* _Data block_:
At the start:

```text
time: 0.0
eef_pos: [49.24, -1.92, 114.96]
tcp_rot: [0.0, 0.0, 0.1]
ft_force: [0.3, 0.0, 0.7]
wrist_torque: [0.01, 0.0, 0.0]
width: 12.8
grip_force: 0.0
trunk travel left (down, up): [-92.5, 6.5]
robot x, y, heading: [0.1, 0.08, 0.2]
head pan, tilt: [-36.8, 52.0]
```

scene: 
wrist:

* _Instruction_: Write the entire listing out again, word for word.

* _Solution to the problem_:
At the start:

```text
time: 0.0
eef_pos: [49.24, -1.92, 114.96]
tcp_rot: [0.0, 0.0, 0.1]
ft_force: [0.3, 0.0, 0.7]
wrist_torque: [0.01, 0.0, 0.0]
width: 12.8
grip_force: 0.0
trunk travel left (down, up): [-92.5, 6.5]
robot x, y, heading: [0.1, 0.08, 0.2]
head pan, tilt: [-36.8, 52.0]
```

scene: 
wrist:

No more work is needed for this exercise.